**Given material**
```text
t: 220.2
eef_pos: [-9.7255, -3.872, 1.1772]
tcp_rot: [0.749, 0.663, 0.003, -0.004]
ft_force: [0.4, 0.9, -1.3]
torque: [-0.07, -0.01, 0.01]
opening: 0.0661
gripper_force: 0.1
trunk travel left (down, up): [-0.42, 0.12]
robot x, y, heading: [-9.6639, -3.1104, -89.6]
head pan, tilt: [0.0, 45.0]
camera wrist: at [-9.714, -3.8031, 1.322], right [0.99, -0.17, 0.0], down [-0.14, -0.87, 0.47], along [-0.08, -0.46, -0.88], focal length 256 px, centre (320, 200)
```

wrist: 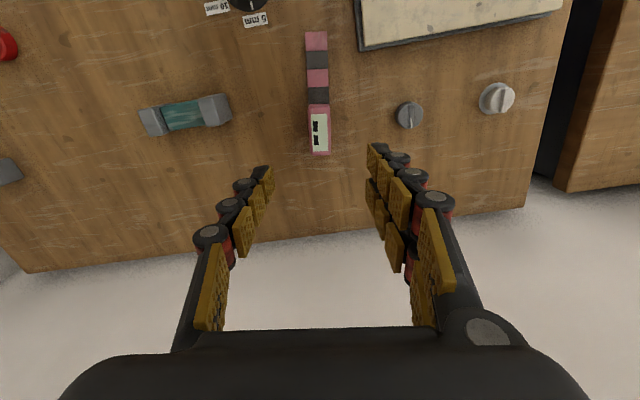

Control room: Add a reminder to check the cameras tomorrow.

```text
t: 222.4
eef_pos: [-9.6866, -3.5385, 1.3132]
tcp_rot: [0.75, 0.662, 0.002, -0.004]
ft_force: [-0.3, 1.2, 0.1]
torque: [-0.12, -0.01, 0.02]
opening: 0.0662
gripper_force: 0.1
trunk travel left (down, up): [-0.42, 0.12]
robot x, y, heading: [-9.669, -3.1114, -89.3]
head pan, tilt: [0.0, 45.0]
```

**Aim**
Extract all lines from the material above that include the word "robot".

**Finished answer**
robot x, y, heading: [-9.6639, -3.1104, -89.6]
robot x, y, heading: [-9.669, -3.1114, -89.3]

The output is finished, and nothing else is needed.